Dans un marché libéralisé, le mot magique est: concurrence. Une concurrence entre les opérateurs sensée garantir au consommateur le meilleur service au meilleur prix. Mais de la saine concurrence à la chasse effrénée aux nouveaux clients, le pas est vite franchi. Dans ce cas, le consommateur ne devient plus qu’une vulgaire proie.
Sandra Roulet habite Mauborget dans le Jura vaudois, elle a eu le tort de répondre oui au téléphone. Elle nous explique : « Début novembre, j’ai reçu un téléphone de Tiscali, une dame voulait m’envoyer de la documentation sur leur produit. Elle a bien précisé qu’elle ne voulait rien me vendre, mais simplement m’envoyer de la documentation. Et j’ai dit oui. Trois semaines après environ, j’ai reçu une lettre de chez eux, la lettre disait qu’ils me remerciaient de ma commande, alors que je n’avais rien commandé chez eux. »
Tiscali est un opérateur italien de téléphonie désireux de s’implanter en Suisse. Dans sa lettre, Sandra Roulet apprend qu’elle sera prochainement présélectionnée chez lui. Furieuse, celle-ci répond le jour-même qu’elle refuse de quitter Swisscom. L’affaire semble close. Mais quelques semaines plus tard… « J’ai reçu une lettre de Swisscom au début de l’année qui me demandait de retourner leur formulaire si je désirais quitter Tiscali et retourner chez Swisscom. J’ai téléphoné chez Swisscom pour en savoir un peu plus, mais j’étais obligée de retourner ce formulaire sinon ils ne pouvaient rien faire et je restais chez Tiscali. »

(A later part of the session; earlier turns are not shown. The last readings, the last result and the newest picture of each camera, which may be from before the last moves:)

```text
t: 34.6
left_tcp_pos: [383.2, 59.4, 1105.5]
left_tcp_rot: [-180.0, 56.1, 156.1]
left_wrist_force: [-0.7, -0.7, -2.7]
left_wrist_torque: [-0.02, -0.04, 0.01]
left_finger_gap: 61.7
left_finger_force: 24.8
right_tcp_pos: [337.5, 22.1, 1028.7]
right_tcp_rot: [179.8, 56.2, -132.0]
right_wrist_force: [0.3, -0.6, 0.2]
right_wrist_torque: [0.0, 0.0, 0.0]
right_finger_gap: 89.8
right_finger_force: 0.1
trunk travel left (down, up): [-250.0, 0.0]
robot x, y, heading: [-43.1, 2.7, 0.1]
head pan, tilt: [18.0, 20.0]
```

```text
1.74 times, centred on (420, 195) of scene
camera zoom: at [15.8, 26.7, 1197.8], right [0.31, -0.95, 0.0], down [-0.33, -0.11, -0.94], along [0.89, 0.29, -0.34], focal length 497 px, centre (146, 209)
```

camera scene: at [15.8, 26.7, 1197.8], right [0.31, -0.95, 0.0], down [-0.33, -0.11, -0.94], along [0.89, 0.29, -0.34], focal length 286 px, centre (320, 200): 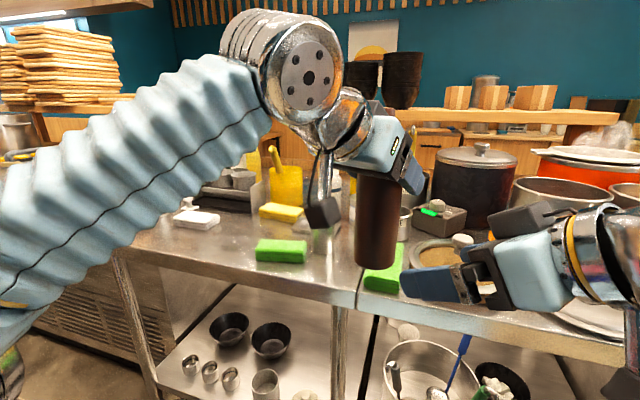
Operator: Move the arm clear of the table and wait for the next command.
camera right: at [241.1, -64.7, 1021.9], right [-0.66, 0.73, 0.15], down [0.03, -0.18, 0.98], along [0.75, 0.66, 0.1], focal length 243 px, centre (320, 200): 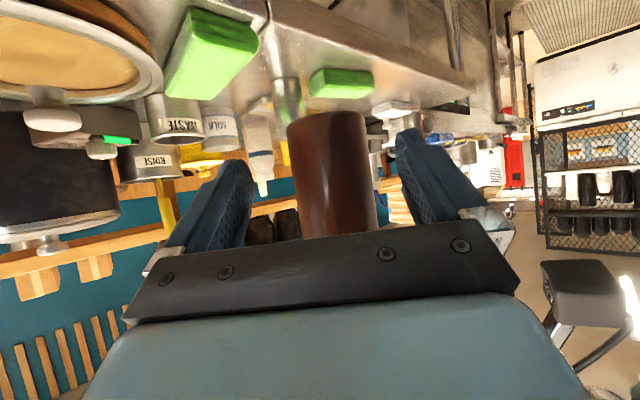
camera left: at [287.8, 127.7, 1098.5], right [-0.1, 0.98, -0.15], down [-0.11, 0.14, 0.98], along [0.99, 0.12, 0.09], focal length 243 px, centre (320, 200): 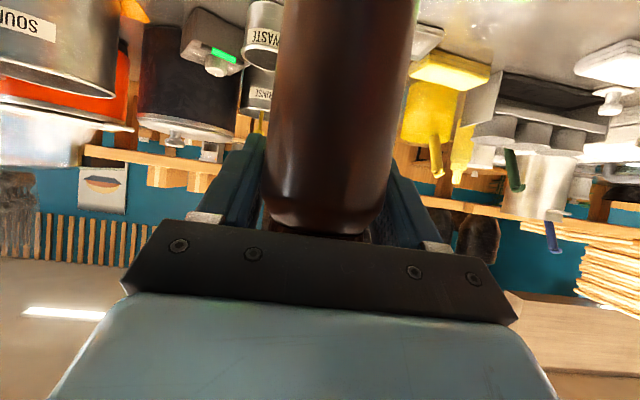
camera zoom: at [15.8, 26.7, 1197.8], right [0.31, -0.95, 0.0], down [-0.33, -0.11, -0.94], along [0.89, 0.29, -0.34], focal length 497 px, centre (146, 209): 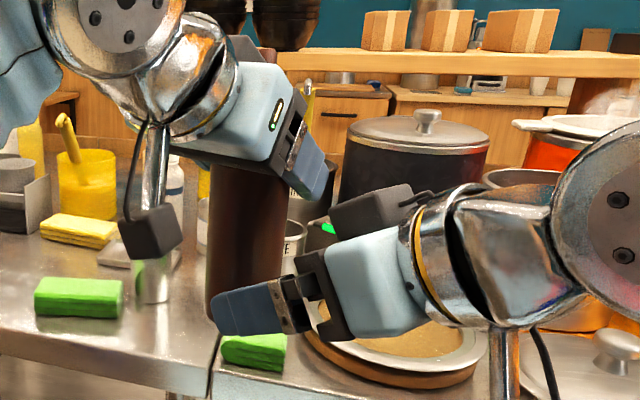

Effectivement, la même semaine elle reçoit la première facture de Tiscali. Elle refuse de la payer et, à ce jour, elle reste sans nouvelle de l’opérateur italien.
Ce cas n’est pas unique, comme nous l’explique Christian Neuhaus, porte-parole de Swisscom : « Nous avons eu pas mal de plaintes, dont plusieurs dizaines de plaintes écrites. Mais il faut savoir que ce n’est certainement que la pointe de l’iceberg parce que très peu de gens se manifestent. On part du principe qu’il y en a certainement beaucoup plus. Nous avons écrit à Tiscali pour que ceci cesse et nous avons écrit à l’OFCOM pour qu’ils assument leur rôle d’arbitre. »
L’OFCOM, c’est l’Office fédéral de la communication. C’est lui qui a fixé les règles que doivent respecter les opérateurs quand ils s’échangent des clients. Peter Fischer est le directeur de la division service de télécommunication : « Soit on présente un papier écrit d’où il sort que les clients veulent changer. Soit on pourrait présenter, en cas de besoin, un enregistrement téléphonique qui prouve que le client a bien voulu changer d’opérateur. Ces preuves doivent être fournies en cas de besoin. Quand il y a des doutes, on peut toujours les exiger. »
Bref, quand un opérateur affirme qu’un client désire être présélectionné chez lui, Swisscom doit lui faire confiance. Si des preuves sont exigées, rien n’est plus simple que de trafiquer les questions qui figurent sur l’enregistrement téléphonique.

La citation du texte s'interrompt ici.